Community Risk Mapping
Article

Community Risk Mapping

Involving the local community is one of the best approaches for prevention and/or mitigation of disaster, and might even include activities such as geo-data collection, map generation, action-plan development and data maintenance. Mapping enables a community to recognise its own resources and capacities, important in changing the “victim and survivor” mindset in relation to hazard; the idea that one must wait passively for rescuers and relief workers to bring help. In the battle against disaster the individual must be shown how the community can act to avoid it; he must be persuaded to participate.

Since the 1990s community-based disaster-risk management (CBDRM), the approach advocated by the Asian Disaster Preparedness Center (ADPC) has been evolving, developing recognition of community resources and knowledge and correcting the defects of the top-down approach. CBDRM can also enable people to respond to an emergency situation even before outside help arrives. Sometimes CBDRM is misunderstood to be outsider activity for the benefit of a community; in fact CBDRM must be done by the community itself. A CBDRM process has sequential stages that can build up into a participatory disaster-risk management system, including community selection, rapport-building and understanding the community, risk-assessment and planning, building and training an organisation, implementation and monitoring and evaluation.

Participatory Disaster Risk Assessment aims at diagnosing the risks and how people can overcome them, and involves guided assessment of hazard, vulnerability and capacity. Guidance is effected by training in basic concepts and in the role of the community. Community members then characterise the hazards they face; their vulnerabilities and resources, check this exercise by field-work, and map it all. Finally, action plans are developed based on the findings and the map. In this way the community is able to perceive the risks facing it, own the data and understand what it has on the ground to combat hazard. An important caveat is that a community should not be the only stakeholder; local government participation in, for example, training sessions, ensures that officials are aware of the process, the data and its quality, and of any assessments and action plans.

As they map, community members put into their spatial context local resources such as landmarks, houses, roads, rivers, schools, and hospitals, and the people who control these resources are inventoried. Potential hazard and its extent is mapped, marked or coloured in. Next, members living in vulnerable areas or having few resources are identified and their medical fitness and evacuation priority determined. Everyone can provide data; for example, in flood-risk mapping, data provided by locals may include height of flood, presence of potable water, or a tall house in the neighbourhood suited for a temporary evacuation centre. Casting a professional eye over community maps one sees absence of scale, projection and arrow indicating north, and the top is usually not north-oriented. Hazard, vulnerability and resources are often represented on the same map. Colour use is determined by culture, but if people are made aware of the colour-coding scheme used by a national disaster-management agency, they will use it.

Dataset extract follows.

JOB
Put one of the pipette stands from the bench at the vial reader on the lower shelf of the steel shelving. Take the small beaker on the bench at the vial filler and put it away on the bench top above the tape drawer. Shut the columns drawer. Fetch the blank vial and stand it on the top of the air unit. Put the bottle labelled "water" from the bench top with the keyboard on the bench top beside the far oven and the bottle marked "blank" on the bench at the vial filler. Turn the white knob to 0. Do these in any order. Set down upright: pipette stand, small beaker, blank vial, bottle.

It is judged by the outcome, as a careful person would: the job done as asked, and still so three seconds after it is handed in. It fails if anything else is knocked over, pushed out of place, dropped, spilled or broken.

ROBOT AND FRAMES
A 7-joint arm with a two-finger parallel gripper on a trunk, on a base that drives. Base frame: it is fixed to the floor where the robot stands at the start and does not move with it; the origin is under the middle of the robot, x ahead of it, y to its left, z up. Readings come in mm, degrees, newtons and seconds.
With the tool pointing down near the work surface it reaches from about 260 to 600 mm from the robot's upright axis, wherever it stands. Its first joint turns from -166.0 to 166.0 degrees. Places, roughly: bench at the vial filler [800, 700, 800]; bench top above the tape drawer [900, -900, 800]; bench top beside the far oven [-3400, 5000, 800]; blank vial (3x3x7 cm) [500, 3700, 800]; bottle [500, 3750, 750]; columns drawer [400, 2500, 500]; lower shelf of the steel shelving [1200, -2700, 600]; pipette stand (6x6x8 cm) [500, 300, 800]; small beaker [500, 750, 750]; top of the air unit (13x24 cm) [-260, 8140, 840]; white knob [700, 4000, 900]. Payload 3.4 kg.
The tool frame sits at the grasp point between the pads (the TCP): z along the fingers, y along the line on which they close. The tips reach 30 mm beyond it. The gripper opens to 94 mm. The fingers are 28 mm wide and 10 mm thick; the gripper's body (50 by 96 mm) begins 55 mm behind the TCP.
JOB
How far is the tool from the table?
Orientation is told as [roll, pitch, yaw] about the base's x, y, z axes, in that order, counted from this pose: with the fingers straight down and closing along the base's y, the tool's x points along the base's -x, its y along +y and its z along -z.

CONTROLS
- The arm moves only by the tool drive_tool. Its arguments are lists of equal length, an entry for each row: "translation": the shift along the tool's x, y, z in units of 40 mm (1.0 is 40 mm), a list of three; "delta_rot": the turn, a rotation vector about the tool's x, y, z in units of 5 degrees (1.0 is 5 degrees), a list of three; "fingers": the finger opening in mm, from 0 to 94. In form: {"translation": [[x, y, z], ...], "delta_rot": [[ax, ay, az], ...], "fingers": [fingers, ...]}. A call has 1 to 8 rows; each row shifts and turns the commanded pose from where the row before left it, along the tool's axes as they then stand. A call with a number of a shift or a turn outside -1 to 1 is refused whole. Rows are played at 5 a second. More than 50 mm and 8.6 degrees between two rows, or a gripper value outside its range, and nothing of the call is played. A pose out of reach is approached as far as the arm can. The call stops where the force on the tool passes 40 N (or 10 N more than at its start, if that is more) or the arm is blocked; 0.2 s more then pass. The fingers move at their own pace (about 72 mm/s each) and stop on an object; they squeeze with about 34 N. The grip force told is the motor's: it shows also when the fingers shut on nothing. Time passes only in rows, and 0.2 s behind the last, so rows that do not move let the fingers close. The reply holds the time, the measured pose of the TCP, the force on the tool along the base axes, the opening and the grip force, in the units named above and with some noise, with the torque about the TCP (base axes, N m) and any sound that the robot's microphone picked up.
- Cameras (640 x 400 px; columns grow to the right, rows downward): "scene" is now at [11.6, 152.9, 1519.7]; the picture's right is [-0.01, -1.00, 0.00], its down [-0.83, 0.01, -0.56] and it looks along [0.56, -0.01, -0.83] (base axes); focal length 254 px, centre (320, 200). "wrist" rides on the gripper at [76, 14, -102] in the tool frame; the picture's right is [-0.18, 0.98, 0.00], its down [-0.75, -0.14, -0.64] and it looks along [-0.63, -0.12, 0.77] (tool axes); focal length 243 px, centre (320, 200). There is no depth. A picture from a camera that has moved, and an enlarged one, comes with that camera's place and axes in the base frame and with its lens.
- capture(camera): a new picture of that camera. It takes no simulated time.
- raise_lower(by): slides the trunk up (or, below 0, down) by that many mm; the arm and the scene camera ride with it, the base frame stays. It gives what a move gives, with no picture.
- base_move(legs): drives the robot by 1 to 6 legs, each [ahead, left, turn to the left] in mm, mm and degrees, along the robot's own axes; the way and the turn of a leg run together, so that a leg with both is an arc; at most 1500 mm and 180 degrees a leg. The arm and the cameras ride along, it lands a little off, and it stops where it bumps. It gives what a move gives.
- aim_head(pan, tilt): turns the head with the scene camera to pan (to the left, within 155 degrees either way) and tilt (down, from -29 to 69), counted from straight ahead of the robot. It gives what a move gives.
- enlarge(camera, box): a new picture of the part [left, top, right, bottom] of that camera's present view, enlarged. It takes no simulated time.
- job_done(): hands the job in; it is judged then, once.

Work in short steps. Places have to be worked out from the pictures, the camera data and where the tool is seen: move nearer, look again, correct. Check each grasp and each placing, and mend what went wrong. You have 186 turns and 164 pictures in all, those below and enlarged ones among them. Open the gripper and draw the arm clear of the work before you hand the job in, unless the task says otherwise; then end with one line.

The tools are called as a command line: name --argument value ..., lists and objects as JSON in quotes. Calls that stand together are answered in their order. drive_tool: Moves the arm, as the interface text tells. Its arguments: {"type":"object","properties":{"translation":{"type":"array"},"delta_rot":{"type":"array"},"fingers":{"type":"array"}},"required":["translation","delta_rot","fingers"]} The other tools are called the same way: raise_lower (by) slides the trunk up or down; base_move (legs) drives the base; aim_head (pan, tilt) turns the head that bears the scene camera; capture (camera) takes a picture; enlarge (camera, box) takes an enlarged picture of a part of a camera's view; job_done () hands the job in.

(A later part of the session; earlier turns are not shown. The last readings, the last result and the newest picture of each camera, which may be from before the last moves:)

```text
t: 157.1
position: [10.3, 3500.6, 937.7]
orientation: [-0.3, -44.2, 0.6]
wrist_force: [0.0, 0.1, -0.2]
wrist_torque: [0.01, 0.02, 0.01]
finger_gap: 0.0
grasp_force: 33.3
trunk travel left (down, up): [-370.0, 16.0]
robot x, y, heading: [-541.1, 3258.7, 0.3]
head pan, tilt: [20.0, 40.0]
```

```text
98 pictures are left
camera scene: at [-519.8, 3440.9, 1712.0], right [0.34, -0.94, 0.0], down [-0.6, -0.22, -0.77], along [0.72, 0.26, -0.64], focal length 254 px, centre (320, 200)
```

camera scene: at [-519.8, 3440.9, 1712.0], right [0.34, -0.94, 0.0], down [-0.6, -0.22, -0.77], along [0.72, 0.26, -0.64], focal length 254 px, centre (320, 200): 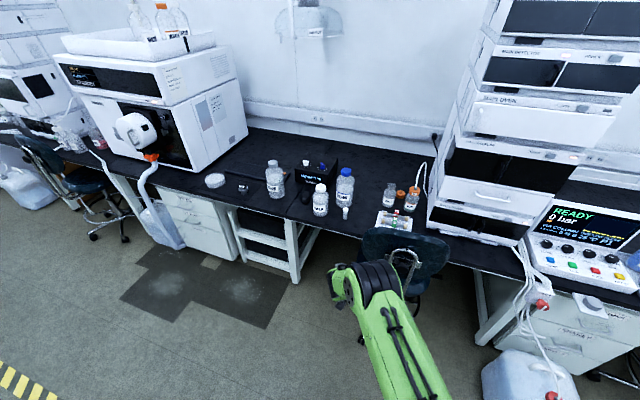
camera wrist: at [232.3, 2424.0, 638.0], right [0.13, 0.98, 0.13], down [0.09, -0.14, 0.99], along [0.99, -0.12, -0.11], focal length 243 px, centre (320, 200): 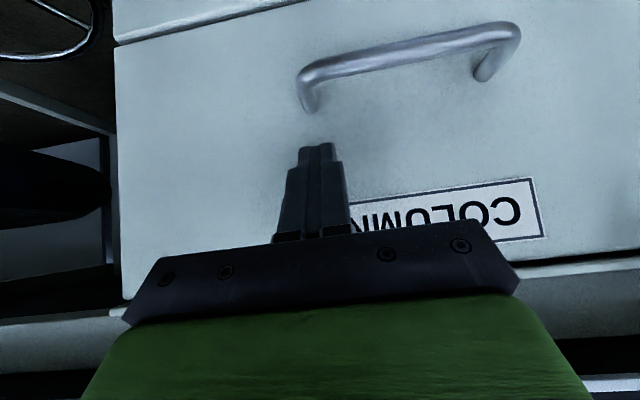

Rather than just generating another GIS application, the GIS community would better serve by comparing hazard areas on a community map with their own and going into the field with locals to check and update their maps. A community is often happy to get such input. Use of telecommunication might also help. For example, an early warning system (EWS) might include a two-way link between agency and families under threat. Some communities have received additional training in reading flood markers and rain gauges and transmitting data in real time over handheld, two-way radios with a city flood-monitoring station. The CBDRM training makes clear the need for regular checking, even 24/7 when necessary. This translates into improved hydrological data quality, prediction and scenario generation.

ADPC is pursuing CBDRM under the Program for Hydro-Meteorological Disaster Mitigation in Secondary Cities in Asia funded by USAID. In Dagupan City (Philippines) community maps have been used as input for the Disaster Information Management System, resulting in a working end-to-end flood EWS, and some communities have even held emergency exercises. Other cities developing EWS are Da Nang (Viet Nam), Kalutara (Sri Lanka), Hyderabad (Pakistan) and Dumangas (Philippines). Chittagong (Bangladesh) is to develop a flood and landslide EWS, while Landslide EWS with community inputs are on the agenda in Baguio (Philippines).

Our experience shows that these maps contain only what the community perceives as relevant to their risk. After landslides in Chittagong in June 2007 local people were urged to redraw their maps to include the landslide hazard, testimony that risk maps are living documents. All communities have used their maps to plan evacuation routes, emergency response and small-scale disaster-mitigation projects. The GIS community should watch and learn from this.